__TEXT PASSAGE__.
start
Enhanced checks for sign() with qqbar elements with addition and subtraction

[tscrim]

The following are painfully slow:

sage: x1 = AA(2^(1/100))
sage: x2 = AA(2^(1/100))
sage: y = x1 - x2
sage: z = x1 - x2
sage: y == y
sage: y == 0
sage: y == z

Note that for testing, you need to recreate y before each comparison as otherwise it has been made exact.

We avoid computing the minimum polynomial (as it calls exactify()) in the rich comparison until we need to. We also avoid calling exactify() for a binary operation in sign() until we absolutely need to. Additionally, the identity test is not done before reaching _richcmp_.

[tscrim]

I have not run any timings on this, but things to check for speed regressions would be low degree minimal polynomials. Suggestions for good timing tests would be useful.

I don't completely understand why I need to update some of the test for the eigenvalues, but the real precision seems to have significantly improved. So there might be some other doctests that need fixing; waiting for the patchbot.

I also took the change to mark a test as # long time that was taking nearly 2 seconds on my computer.

---

New commits:

​fc64ba2

Improvements to sign() and comparisons for qqbar elements.

[tscrim]

See also #31768 for a followup subclassing ANUnaryExpr for some finer control and trivial simplifications.

[vdelecroix]

This proposal looks good to me but

+            # Rationals
+            if type(sd._left._descr) is ANRational and type(sd._right._descr) is ANRational:
+                ret = sd._op(sd._left._descr._value, sd._right._descr._value)
+                if ret == 0:
+                    self._set_descr(ANRational(QQ.zero()))
+                    return 0
+                return ret.sign()

Do you have an instance where the above code path is used? When both operands are rationals the descriptor should be automatically updated. We don't want to repeat this block in all possible places cmp, sign, _add_, ...

Replying to tscrim:

I have not run any timings on this, but things to check for speed regressions would be low degree minimal polynomials. Suggestions for good timing tests would be useful.

I don't completely understand why I need to update some of the test for the eigenvalues, but the real precision seems to have significantly improved. So there might be some other doctests that need fixing; waiting for the patchbot.
end
__INSTRUCTIONS FOR THE TASK__. Provide the original wording of the text passage from "This proposal looks" as far as "sign, _add_, ...".

__PROVIDED DATA__.
start
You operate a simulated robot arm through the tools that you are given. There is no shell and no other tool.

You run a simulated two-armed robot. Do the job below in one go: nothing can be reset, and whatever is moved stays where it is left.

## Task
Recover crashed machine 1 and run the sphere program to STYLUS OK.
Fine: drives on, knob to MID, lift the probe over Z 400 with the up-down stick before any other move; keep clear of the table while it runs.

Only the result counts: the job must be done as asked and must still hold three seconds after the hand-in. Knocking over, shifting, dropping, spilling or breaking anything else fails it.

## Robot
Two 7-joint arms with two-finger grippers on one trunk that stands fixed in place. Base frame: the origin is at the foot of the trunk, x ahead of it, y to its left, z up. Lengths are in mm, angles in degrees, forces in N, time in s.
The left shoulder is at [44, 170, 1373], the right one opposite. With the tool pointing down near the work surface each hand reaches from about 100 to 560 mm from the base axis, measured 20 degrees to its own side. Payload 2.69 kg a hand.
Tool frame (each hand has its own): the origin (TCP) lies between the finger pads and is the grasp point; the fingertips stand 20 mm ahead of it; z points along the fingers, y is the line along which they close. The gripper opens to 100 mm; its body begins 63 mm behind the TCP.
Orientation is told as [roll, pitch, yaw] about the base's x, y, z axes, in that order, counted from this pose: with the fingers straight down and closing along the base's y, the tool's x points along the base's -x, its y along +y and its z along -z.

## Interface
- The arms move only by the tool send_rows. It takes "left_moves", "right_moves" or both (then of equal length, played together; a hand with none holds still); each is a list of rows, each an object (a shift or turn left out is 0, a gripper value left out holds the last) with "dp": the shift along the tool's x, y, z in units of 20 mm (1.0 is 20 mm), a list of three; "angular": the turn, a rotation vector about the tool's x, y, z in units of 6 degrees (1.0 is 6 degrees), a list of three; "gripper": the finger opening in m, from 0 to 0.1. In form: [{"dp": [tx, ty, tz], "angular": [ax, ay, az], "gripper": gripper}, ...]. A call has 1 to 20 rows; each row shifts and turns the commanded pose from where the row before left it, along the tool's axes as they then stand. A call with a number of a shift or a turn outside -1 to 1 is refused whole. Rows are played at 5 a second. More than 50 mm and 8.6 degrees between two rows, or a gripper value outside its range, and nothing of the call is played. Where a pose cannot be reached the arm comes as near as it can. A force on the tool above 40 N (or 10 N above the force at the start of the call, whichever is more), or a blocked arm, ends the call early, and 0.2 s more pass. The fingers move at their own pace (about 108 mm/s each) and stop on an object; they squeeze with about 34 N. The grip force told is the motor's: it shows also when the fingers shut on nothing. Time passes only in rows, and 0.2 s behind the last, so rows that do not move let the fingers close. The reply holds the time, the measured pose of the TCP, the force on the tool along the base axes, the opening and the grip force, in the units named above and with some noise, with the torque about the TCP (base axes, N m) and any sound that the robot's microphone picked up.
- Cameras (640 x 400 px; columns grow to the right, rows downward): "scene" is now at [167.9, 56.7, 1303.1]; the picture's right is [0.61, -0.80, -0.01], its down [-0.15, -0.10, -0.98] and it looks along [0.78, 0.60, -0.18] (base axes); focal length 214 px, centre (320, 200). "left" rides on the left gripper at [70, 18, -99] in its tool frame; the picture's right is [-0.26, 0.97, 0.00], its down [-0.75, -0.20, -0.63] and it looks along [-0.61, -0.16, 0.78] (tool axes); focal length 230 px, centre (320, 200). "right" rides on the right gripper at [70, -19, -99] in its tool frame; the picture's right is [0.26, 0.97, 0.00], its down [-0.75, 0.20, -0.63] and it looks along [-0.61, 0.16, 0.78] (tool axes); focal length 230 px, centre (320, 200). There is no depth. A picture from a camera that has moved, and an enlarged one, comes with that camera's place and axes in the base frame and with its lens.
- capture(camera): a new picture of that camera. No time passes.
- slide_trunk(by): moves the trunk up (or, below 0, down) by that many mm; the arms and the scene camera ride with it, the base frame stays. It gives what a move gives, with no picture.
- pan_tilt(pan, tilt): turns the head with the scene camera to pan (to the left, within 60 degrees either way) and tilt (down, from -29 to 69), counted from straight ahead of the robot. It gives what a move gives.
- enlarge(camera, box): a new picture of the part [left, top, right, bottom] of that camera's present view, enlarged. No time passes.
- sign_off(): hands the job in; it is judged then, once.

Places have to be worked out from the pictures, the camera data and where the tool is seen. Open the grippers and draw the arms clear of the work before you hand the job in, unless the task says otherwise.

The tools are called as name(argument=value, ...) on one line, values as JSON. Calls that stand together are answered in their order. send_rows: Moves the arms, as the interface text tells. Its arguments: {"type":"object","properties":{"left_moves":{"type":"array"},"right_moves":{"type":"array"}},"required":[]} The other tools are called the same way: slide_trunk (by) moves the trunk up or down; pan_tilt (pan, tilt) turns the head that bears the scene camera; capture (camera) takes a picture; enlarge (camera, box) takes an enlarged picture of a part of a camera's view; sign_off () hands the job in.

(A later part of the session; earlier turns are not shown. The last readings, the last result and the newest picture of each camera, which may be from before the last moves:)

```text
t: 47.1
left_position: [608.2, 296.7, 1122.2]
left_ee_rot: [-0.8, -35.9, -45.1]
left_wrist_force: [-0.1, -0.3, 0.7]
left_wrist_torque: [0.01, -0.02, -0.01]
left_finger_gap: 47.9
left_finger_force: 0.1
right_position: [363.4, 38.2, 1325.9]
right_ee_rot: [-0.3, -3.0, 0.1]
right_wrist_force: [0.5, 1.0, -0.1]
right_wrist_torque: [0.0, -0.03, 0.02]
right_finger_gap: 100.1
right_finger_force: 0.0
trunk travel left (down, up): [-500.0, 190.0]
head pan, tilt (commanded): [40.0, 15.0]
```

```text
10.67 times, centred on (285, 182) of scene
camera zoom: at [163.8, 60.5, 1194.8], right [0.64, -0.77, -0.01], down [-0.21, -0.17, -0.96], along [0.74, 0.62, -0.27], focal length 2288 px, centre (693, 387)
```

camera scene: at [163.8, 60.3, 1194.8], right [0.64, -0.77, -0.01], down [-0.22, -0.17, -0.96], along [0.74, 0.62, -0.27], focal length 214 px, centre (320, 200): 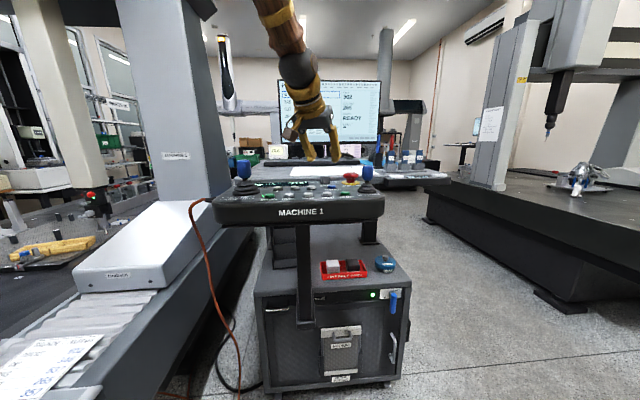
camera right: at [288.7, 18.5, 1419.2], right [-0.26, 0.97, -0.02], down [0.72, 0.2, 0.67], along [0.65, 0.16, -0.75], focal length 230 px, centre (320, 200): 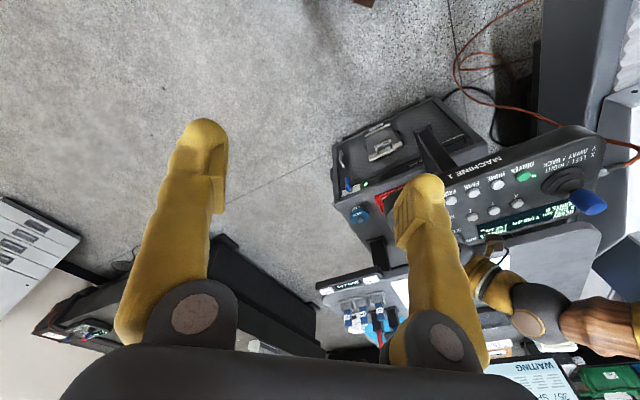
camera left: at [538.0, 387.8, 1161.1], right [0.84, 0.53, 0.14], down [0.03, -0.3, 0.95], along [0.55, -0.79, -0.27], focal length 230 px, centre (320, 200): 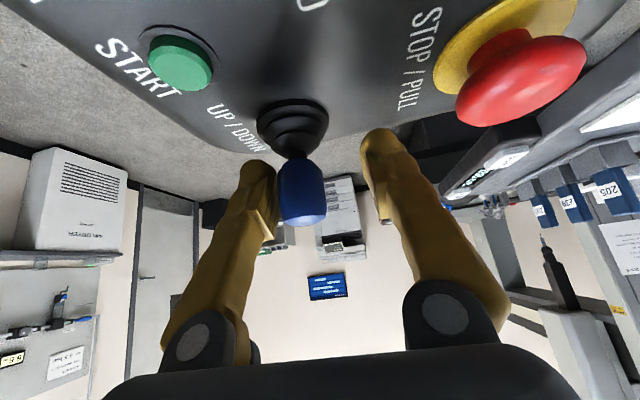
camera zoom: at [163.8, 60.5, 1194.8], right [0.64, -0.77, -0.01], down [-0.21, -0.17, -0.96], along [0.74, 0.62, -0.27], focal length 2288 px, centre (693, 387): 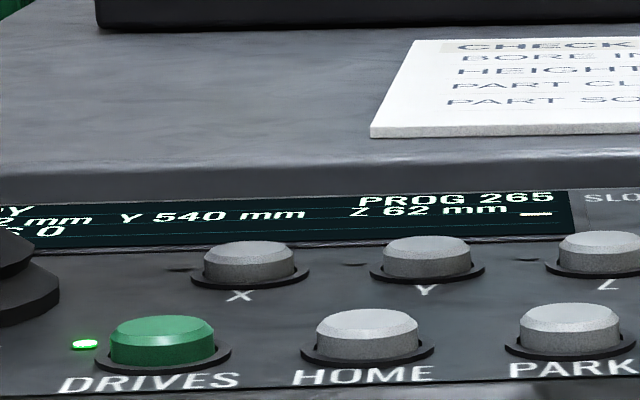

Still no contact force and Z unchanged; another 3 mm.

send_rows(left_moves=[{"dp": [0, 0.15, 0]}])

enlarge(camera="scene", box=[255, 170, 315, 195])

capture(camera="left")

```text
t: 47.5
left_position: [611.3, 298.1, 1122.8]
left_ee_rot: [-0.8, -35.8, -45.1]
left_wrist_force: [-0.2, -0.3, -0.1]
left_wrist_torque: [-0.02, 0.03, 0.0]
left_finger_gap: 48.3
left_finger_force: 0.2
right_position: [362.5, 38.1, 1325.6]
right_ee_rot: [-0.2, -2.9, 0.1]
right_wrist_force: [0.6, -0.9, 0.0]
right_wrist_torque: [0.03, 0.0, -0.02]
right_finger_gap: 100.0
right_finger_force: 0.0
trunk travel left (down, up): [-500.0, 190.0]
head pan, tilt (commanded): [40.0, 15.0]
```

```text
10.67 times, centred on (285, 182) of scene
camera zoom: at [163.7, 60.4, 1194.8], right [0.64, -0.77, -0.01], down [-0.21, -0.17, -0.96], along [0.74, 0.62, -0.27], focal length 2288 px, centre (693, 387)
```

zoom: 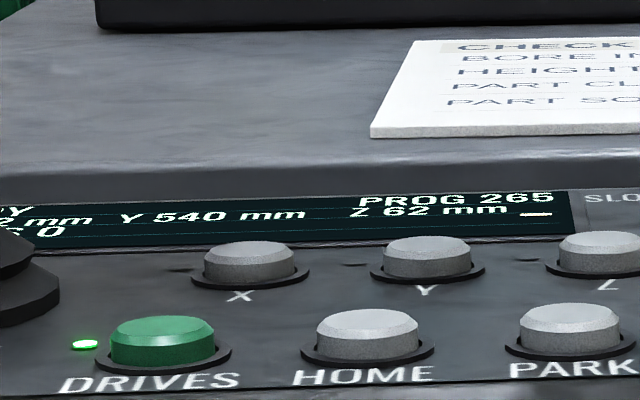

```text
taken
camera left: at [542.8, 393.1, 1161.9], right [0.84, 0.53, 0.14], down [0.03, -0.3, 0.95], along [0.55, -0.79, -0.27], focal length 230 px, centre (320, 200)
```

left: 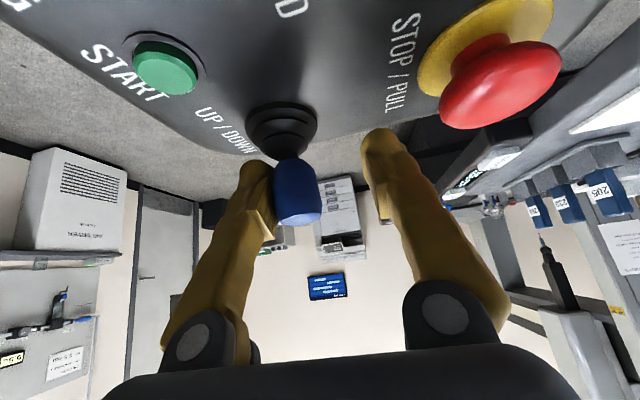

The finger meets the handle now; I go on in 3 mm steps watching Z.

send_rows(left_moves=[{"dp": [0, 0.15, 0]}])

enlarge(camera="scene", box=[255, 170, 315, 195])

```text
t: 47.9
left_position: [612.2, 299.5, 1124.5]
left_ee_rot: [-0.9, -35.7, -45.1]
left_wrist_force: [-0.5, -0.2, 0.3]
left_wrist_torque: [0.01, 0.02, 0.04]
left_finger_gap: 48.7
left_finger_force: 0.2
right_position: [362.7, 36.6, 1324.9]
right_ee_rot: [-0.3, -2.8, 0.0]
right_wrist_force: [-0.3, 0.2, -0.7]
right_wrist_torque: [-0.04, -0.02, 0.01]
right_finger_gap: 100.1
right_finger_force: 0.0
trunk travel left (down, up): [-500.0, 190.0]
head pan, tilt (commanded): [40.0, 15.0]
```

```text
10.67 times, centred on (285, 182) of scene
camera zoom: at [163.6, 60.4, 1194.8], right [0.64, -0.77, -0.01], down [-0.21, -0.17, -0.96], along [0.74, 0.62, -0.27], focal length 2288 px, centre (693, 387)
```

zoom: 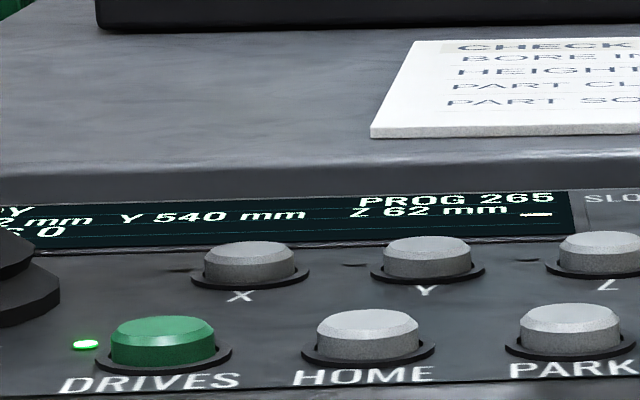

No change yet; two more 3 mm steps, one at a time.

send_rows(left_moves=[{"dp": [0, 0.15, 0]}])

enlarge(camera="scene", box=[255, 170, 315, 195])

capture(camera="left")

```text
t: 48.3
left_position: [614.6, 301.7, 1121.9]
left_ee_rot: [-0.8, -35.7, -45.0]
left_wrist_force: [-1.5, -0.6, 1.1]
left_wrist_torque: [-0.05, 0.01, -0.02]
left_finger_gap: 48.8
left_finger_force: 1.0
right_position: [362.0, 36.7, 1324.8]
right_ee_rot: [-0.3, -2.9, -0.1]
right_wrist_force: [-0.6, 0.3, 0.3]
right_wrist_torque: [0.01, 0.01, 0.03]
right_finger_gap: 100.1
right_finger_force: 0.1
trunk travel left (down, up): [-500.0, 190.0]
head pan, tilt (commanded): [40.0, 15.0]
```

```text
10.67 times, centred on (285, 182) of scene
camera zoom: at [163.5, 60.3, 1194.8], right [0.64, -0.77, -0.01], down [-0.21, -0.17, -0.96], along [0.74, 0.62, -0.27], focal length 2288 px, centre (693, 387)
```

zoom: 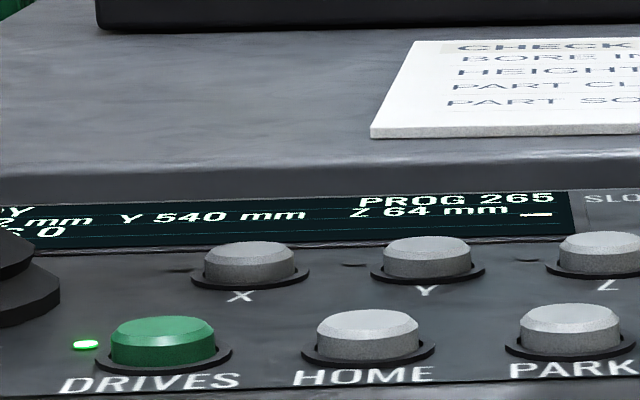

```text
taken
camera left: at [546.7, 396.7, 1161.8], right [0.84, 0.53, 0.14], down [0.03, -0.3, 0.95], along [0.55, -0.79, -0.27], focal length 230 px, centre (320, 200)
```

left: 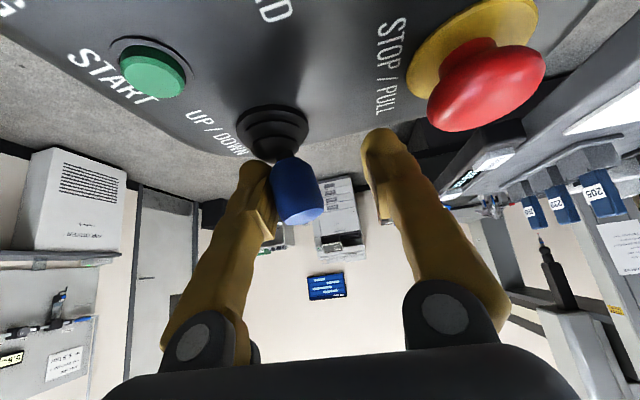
end
start
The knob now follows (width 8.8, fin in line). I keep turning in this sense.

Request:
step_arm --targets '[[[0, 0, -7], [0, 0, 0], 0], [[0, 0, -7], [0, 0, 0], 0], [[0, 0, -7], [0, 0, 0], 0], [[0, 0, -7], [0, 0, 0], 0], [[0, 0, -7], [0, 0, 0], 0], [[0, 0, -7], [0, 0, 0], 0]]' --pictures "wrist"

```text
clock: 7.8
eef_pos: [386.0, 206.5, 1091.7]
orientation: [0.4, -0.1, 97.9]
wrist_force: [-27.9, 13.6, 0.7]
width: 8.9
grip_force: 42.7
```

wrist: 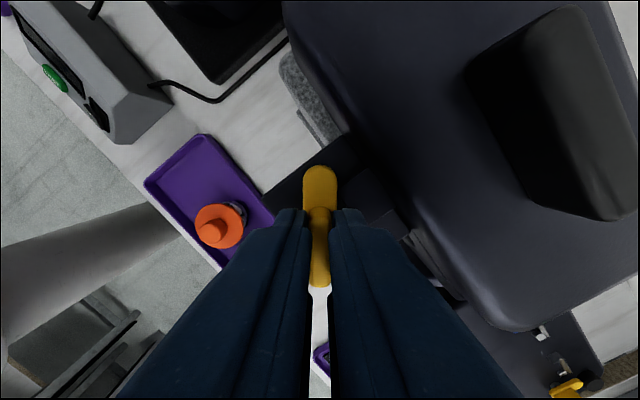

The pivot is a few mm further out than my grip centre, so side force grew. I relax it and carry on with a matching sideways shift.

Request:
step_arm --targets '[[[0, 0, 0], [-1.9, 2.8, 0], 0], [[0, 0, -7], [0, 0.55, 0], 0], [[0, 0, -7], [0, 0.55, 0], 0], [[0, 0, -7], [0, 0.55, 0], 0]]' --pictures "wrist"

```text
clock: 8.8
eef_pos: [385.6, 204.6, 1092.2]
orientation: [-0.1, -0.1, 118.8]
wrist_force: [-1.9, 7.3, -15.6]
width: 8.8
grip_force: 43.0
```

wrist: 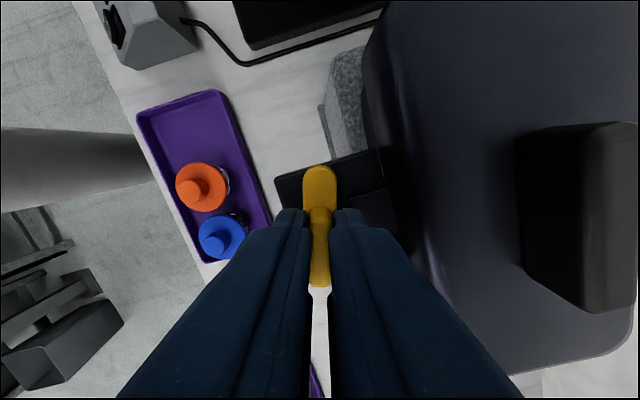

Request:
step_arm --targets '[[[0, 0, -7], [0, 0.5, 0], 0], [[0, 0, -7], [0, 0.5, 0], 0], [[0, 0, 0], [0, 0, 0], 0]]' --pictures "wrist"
end
__ANSWER FOR THE TASK__.
This proposal looks good to me but

+            # Rationals
+            if type(sd._left._descr) is ANRational and type(sd._right._descr) is ANRational:
+                ret = sd._op(sd._left._descr._value, sd._right._descr._value)
+                if ret == 0:
+                    self._set_descr(ANRational(QQ.zero()))
+                    return 0
+                return ret.sign()

Do you have an instance where the above code path is used? When both operands are rationals the descriptor should be automatically updated. We don't want to repeat this block in all possible places cmp, sign, _add_, ...